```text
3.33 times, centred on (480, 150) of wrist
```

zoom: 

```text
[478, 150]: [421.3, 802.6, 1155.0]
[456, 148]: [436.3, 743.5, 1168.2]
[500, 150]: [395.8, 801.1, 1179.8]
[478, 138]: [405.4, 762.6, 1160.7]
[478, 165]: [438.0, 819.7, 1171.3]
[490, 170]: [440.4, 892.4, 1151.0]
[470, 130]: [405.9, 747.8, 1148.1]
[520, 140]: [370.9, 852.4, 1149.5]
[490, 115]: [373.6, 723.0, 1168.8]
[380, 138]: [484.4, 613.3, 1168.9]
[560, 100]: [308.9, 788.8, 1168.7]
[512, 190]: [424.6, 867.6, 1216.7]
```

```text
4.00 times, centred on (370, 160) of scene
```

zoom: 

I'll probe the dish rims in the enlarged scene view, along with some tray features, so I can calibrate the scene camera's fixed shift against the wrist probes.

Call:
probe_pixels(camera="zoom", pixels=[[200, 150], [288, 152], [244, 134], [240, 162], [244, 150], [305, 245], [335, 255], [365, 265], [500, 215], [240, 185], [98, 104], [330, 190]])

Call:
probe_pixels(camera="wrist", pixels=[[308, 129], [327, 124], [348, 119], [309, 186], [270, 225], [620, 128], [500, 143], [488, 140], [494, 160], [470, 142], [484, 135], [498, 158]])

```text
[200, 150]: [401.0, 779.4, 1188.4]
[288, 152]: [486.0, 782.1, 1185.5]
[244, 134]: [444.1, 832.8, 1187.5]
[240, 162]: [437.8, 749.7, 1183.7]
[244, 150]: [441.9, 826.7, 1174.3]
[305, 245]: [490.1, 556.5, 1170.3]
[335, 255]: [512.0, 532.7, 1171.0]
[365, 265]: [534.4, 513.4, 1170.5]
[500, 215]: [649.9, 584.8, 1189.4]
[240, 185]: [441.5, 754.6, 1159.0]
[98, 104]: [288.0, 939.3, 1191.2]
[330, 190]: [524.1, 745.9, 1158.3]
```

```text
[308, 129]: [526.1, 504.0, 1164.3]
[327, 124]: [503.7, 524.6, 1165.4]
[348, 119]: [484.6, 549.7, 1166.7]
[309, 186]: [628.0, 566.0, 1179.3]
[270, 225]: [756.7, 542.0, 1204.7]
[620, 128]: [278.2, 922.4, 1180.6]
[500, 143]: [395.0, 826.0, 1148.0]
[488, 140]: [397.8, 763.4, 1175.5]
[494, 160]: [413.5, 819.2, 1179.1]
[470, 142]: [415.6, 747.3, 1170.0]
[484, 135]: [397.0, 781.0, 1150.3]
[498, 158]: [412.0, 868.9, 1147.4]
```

- [Stated task]: Find the word "times" and list each line it appears in.

- [Task output]:
3.33 times, centred on (480, 150) of wrist
4.00 times, centred on (370, 160) of scene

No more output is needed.